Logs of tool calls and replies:
Begin
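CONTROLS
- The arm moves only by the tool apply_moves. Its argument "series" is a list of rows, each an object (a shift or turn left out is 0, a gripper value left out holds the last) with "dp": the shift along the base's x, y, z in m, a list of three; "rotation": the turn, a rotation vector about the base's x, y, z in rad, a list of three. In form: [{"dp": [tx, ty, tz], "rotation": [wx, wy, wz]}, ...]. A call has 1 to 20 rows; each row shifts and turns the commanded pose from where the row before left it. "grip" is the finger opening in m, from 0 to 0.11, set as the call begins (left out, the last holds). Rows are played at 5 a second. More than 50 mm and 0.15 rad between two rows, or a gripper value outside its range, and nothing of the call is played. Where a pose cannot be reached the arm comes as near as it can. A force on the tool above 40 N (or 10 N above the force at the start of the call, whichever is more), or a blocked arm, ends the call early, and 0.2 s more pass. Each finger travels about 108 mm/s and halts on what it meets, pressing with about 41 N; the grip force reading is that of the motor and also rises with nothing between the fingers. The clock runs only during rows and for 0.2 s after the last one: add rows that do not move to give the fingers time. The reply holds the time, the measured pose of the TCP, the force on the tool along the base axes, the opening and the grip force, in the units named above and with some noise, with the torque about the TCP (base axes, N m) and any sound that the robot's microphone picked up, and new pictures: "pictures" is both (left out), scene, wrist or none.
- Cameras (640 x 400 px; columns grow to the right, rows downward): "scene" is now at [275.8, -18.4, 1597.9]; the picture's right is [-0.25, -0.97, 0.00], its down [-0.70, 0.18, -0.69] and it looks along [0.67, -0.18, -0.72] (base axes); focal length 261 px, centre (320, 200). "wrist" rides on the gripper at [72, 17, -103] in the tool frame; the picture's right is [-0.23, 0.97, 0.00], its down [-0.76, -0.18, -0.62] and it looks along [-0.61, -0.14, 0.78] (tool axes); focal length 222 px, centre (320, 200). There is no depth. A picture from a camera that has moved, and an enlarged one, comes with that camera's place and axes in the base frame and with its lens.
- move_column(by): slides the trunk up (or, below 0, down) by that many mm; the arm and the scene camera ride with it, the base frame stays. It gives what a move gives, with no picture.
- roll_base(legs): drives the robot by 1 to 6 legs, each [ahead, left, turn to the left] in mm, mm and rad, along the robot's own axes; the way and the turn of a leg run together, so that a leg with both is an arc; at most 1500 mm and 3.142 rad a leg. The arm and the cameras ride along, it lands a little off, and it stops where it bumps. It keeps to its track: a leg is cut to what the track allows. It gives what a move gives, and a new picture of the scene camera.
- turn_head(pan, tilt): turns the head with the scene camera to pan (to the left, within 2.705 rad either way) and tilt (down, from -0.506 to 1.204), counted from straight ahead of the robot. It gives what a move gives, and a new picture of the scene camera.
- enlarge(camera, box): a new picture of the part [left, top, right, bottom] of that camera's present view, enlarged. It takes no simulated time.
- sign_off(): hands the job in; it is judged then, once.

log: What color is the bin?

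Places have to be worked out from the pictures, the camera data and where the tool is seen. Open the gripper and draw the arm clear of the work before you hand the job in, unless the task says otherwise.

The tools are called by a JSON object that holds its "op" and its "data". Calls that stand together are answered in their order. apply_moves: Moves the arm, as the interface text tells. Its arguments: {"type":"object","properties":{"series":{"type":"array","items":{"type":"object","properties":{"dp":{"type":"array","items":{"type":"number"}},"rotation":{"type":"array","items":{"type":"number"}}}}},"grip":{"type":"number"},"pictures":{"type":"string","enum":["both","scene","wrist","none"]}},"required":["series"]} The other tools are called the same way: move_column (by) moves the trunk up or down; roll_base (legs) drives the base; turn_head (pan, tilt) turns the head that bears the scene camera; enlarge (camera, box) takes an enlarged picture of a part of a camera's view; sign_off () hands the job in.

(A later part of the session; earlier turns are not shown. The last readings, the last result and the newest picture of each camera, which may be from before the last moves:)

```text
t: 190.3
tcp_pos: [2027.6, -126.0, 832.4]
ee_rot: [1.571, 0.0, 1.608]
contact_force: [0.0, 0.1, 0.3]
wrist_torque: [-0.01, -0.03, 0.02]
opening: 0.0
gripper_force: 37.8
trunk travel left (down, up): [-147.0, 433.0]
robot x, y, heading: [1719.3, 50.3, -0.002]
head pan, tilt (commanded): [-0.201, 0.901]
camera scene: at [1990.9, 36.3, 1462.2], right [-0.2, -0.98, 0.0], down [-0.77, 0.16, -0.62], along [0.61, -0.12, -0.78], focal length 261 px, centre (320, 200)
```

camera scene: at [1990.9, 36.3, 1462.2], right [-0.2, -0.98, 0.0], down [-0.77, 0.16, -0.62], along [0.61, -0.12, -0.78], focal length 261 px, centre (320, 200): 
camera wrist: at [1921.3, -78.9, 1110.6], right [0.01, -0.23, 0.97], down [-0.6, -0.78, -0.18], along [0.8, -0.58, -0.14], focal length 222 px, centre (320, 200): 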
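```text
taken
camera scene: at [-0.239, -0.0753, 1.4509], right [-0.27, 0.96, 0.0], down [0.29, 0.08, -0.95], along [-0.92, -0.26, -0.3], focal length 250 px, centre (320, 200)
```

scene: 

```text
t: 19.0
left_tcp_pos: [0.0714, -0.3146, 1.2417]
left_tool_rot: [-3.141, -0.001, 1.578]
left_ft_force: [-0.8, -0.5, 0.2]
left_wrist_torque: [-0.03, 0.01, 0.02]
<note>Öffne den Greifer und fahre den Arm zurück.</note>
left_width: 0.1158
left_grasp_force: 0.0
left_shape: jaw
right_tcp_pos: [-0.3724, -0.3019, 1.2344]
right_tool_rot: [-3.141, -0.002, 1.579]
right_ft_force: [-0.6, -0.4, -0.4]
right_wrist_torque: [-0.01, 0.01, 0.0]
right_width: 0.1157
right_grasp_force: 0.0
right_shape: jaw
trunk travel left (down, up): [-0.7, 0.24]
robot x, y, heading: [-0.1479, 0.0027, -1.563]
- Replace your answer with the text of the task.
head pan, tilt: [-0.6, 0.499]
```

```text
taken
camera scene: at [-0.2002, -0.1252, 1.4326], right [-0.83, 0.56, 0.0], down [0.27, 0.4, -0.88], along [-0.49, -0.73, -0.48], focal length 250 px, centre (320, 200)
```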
End
-- Stated goal --
Reproduce the entries above in full, verbatim.

-- Right answer --
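CONTROLS
- The arm moves only by the tool apply_moves. Its argument "series" is a list of rows, each an object (a shift or turn left out is 0, a gripper value left out holds the last) with "dp": the shift along the base's x, y, z in m, a list of three; "rotation": the turn, a rotation vector about the base's x, y, z in rad, a list of three. In form: [{"dp": [tx, ty, tz], "rotation": [wx, wy, wz]}, ...]. A call has 1 to 20 rows; each row shifts and turns the commanded pose from where the row before left it. "grip" is the finger opening in m, from 0 to 0.11, set as the call begins (left out, the last holds). Rows are played at 5 a second. More than 50 mm and 0.15 rad between two rows, or a gripper value outside its range, and nothing of the call is played. Where a pose cannot be reached the arm comes as near as it can. A force on the tool above 40 N (or 10 N above the force at the start of the call, whichever is more), or a blocked arm, ends the call early, and 0.2 s more pass. Each finger travels about 108 mm/s and halts on what it meets, pressing with about 41 N; the grip force reading is that of the motor and also rises with nothing between the fingers. The clock runs only during rows and for 0.2 s after the last one: add rows that do not move to give the fingers time. The reply holds the time, the measured pose of the TCP, the force on the tool along the base axes, the opening and the grip force, in the units named above and with some noise, with the torque about the TCP (base axes, N m) and any sound that the robot's microphone picked up, and new pictures: "pictures" is both (left out), scene, wrist or none.
- Cameras (640 x 400 px; columns grow to the right, rows downward): "scene" is now at [275.8, -18.4, 1597.9]; the picture's right is [-0.25, -0.97, 0.00], its down [-0.70, 0.18, -0.69] and it looks along [0.67, -0.18, -0.72] (base axes); focal length 261 px, centre (320, 200). "wrist" rides on the gripper at [72, 17, -103] in the tool frame; the picture's right is [-0.23, 0.97, 0.00], its down [-0.76, -0.18, -0.62] and it looks along [-0.61, -0.14, 0.78] (tool axes); focal length 222 px, centre (320, 200). There is no depth. A picture from a camera that has moved, and an enlarged one, comes with that camera's place and axes in the base frame and with its lens.
- move_column(by): slides the trunk up (or, below 0, down) by that many mm; the arm and the scene camera ride with it, the base frame stays. It gives what a move gives, with no picture.
- roll_base(legs): drives the robot by 1 to 6 legs, each [ahead, left, turn to the left] in mm, mm and rad, along the robot's own axes; the way and the turn of a leg run together, so that a leg with both is an arc; at most 1500 mm and 3.142 rad a leg. The arm and the cameras ride along, it lands a little off, and it stops where it bumps. It keeps to its track: a leg is cut to what the track allows. It gives what a move gives, and a new picture of the scene camera.
- turn_head(pan, tilt): turns the head with the scene camera to pan (to the left, within 2.705 rad either way) and tilt (down, from -0.506 to 1.204), counted from straight ahead of the robot. It gives what a move gives, and a new picture of the scene camera.
- enlarge(camera, box): a new picture of the part [left, top, right, bottom] of that camera's present view, enlarged. It takes no simulated time.
- sign_off(): hands the job in; it is judged then, once.

log: What color is the bin?

Places have to be worked out from the pictures, the camera data and where the tool is seen. Open the gripper and draw the arm clear of the work before you hand the job in, unless the task says otherwise.

The tools are called by a JSON object that holds its "op" and its "data". Calls that stand together are answered in their order. apply_moves: Moves the arm, as the interface text tells. Its arguments: {"type":"object","properties":{"series":{"type":"array","items":{"type":"object","properties":{"dp":{"type":"array","items":{"type":"number"}},"rotation":{"type":"array","items":{"type":"number"}}}}},"grip":{"type":"number"},"pictures":{"type":"string","enum":["both","scene","wrist","none"]}},"required":["series"]} The other tools are called the same way: move_column (by) moves the trunk up or down; roll_base (legs) drives the base; turn_head (pan, tilt) turns the head that bears the scene camera; enlarge (camera, box) takes an enlarged picture of a part of a camera's view; sign_off () hands the job in.

(A later part of the session; earlier turns are not shown. The last readings, the last result and the newest picture of each camera, which may be from before the last moves:)

```text
t: 190.3
tcp_pos: [2027.6, -126.0, 832.4]
ee_rot: [1.571, 0.0, 1.608]
contact_force: [0.0, 0.1, 0.3]
wrist_torque: [-0.01, -0.03, 0.02]
opening: 0.0
gripper_force: 37.8
trunk travel left (down, up): [-147.0, 433.0]
robot x, y, heading: [1719.3, 50.3, -0.002]
head pan, tilt (commanded): [-0.201, 0.901]
camera scene: at [1990.9, 36.3, 1462.2], right [-0.2, -0.98, 0.0], down [-0.77, 0.16, -0.62], along [0.61, -0.12, -0.78], focal length 261 px, centre (320, 200)
```

camera scene: at [1990.9, 36.3, 1462.2], right [-0.2, -0.98, 0.0], down [-0.77, 0.16, -0.62], along [0.61, -0.12, -0.78], focal length 261 px, centre (320, 200): 
camera wrist: at [1921.3, -78.9, 1110.6], right [0.01, -0.23, 0.97], down [-0.6, -0.78, -0.18], along [0.8, -0.58, -0.14], focal length 222 px, centre (320, 200): 
```text
taken
camera scene: at [-0.239, -0.0753, 1.4509], right [-0.27, 0.96, 0.0], down [0.29, 0.08, -0.95], along [-0.92, -0.26, -0.3], focal length 250 px, centre (320, 200)
```

scene: 

```text
t: 19.0
left_tcp_pos: [0.0714, -0.3146, 1.2417]
left_tool_rot: [-3.141, -0.001, 1.578]
left_ft_force: [-0.8, -0.5, 0.2]
left_wrist_torque: [-0.03, 0.01, 0.02]
<note>Öffne den Greifer und fahre den Arm zurück.</note>
left_width: 0.1158
left_grasp_force: 0.0
left_shape: jaw
right_tcp_pos: [-0.3724, -0.3019, 1.2344]
right_tool_rot: [-3.141, -0.002, 1.579]
right_ft_force: [-0.6, -0.4, -0.4]
right_wrist_torque: [-0.01, 0.01, 0.0]
right_width: 0.1157
right_grasp_force: 0.0
right_shape: jaw
trunk travel left (down, up): [-0.7, 0.24]
robot x, y, heading: [-0.1479, 0.0027, -1.563]
- Replace your answer with the text of the task.
head pan, tilt: [-0.6, 0.499]
```

```text
taken
camera scene: at [-0.2002, -0.1252, 1.4326], right [-0.83, 0.56, 0.0], down [0.27, 0.4, -0.88], along [-0.49, -0.73, -0.48], focal length 250 px, centre (320, 200)
```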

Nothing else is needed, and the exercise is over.